Wednesday, February 13, 2013

All I hath needed Thy hand hath provided

I absolutely love hymns. They are deep and rich. Nothing watered down or repetitive about them. One of my favorites is "Great is Thy Faithfulness"


Great is Thy faithfulness, O God my Father;
There is no shadow of turning with Thee,
Thou changest not, Thy compassions they fail not,
As Thou hast been, Thou forever wilt be.
Great is Thy faithfulness!
Great is Thy faithfulness!
Morning by morning new mercies I see
All I have needed Thy hand hath provided
Great is Thy faithfulness, Lord unto me!
Summer and winter and springtime and harvest,
Sun, moon, and stars in their courses above;
Join with all nature in manifold witness,
To Thy great faithfulness, mercy, and love.
Great is Thy faithfulness!
Great is Thy faithfulness!
Morning by morning new mercies I see
All I have needed Thy hand hath provided
Great is Thy faithfulness, Lord unto me!
Pardon for sin and a peace that endureth,
Thine own great presence to cheer and to guide;
Strength for today, and bright hope for tomorrow
Blessings all mine, with ten thousand beside.

Obviously, pointing out that my favorite line is stated several times above.

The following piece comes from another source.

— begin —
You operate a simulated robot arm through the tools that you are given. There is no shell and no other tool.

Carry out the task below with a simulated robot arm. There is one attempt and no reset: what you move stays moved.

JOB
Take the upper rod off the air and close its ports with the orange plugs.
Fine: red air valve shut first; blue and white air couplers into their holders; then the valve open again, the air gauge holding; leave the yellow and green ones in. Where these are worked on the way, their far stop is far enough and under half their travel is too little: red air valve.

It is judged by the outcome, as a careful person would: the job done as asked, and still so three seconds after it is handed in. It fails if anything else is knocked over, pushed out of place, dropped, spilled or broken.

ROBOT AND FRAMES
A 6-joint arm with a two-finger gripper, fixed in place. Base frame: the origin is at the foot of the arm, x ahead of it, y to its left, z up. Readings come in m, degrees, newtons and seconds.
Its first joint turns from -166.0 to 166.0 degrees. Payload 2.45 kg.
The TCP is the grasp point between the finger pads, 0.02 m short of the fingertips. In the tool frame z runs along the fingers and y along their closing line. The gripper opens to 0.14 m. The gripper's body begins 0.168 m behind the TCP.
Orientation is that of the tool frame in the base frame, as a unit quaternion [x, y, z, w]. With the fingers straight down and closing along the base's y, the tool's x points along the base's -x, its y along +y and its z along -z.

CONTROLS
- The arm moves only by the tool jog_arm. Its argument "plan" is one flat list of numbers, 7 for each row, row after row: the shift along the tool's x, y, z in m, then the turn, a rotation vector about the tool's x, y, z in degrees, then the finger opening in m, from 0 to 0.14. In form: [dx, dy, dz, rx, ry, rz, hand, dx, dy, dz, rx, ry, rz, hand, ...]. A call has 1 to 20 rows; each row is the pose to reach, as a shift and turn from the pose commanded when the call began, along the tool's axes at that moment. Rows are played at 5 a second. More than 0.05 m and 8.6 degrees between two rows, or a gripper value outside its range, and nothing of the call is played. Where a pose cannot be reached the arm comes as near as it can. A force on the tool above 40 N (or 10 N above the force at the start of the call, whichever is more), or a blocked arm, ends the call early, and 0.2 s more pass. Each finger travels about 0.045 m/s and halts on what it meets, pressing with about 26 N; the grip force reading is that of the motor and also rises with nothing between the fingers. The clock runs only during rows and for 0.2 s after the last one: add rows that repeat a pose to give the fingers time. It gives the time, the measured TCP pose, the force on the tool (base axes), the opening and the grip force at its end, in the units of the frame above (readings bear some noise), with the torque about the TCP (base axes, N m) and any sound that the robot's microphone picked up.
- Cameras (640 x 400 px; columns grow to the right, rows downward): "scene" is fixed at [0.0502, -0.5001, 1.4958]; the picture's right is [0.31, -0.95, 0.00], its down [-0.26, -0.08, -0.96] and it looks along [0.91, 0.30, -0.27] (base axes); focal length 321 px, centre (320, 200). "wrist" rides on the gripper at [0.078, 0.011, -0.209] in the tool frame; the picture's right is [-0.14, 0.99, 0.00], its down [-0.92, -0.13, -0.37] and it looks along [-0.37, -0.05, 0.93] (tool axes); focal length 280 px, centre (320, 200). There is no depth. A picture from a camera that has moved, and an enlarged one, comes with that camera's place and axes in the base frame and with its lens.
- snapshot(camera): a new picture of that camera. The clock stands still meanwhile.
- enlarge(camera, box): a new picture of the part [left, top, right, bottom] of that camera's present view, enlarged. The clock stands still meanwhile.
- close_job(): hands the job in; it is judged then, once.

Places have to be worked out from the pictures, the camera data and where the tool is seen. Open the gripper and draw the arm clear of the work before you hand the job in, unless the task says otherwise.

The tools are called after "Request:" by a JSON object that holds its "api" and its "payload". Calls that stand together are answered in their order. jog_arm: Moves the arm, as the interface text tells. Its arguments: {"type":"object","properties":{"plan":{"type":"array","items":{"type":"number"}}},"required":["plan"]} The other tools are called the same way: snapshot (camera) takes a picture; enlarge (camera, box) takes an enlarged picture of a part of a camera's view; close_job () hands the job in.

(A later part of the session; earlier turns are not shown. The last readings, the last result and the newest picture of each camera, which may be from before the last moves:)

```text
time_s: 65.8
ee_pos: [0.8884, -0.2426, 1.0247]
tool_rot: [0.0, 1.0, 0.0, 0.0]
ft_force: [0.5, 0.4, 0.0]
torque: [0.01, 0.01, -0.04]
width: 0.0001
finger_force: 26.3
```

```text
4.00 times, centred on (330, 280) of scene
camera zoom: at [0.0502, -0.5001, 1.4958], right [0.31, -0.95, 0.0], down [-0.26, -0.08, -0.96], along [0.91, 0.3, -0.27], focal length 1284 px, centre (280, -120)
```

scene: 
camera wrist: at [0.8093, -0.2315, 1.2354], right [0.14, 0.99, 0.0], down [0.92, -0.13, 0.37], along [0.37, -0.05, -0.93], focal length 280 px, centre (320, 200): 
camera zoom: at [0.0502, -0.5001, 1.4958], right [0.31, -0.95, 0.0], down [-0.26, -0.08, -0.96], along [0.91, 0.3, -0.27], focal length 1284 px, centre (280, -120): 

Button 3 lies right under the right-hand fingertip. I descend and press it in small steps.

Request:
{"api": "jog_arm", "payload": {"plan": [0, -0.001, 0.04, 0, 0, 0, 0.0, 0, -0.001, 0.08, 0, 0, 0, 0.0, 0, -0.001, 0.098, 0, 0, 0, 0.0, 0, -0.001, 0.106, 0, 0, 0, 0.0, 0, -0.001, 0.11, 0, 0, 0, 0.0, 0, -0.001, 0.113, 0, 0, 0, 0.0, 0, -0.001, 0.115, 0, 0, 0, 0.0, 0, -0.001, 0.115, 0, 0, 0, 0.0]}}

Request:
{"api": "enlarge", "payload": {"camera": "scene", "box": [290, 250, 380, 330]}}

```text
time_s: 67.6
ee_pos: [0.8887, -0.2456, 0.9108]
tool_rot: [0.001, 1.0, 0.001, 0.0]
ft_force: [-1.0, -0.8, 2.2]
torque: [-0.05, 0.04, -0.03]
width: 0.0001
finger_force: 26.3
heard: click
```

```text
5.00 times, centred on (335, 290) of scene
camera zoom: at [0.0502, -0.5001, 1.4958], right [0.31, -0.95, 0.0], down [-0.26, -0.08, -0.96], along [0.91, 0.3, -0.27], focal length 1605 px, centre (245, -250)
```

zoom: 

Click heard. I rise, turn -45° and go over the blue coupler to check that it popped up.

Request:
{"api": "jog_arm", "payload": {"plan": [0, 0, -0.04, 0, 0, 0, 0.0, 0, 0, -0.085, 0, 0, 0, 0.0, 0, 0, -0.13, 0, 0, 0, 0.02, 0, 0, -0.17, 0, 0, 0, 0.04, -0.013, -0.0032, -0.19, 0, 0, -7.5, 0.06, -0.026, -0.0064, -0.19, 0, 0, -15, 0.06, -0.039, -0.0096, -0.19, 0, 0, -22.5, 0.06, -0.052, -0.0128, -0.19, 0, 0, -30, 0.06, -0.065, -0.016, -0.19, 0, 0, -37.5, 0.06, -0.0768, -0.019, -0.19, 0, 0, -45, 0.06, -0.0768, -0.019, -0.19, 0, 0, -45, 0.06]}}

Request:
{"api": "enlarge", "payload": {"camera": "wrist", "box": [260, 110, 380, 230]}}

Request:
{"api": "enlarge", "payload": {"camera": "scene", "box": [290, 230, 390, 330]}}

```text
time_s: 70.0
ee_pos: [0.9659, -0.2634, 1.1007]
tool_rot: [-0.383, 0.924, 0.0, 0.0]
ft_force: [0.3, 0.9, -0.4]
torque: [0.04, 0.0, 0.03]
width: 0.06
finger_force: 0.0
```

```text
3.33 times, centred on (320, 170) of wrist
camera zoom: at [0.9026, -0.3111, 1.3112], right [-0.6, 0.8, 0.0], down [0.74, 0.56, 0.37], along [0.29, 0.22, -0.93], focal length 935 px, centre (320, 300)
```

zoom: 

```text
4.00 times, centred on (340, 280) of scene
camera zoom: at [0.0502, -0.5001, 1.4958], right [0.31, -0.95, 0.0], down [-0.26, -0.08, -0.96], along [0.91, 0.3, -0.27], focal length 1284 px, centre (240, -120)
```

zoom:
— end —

I am amazed at God. He called me here to Amsterdam and told me He would provide. I stand here doubtful at times but truly EVERYTHING I have need He has provided. In so many ways too, some though hairdressing, others through wonderful people who support me. He takes care of me. I will never look back and think "oh man, I didn't have much money at all" I will look back and see how I had only 25 yet could pay 50. What's exciting is this is only the very beginning to an incredible life lived for God. I look forward to the things to come.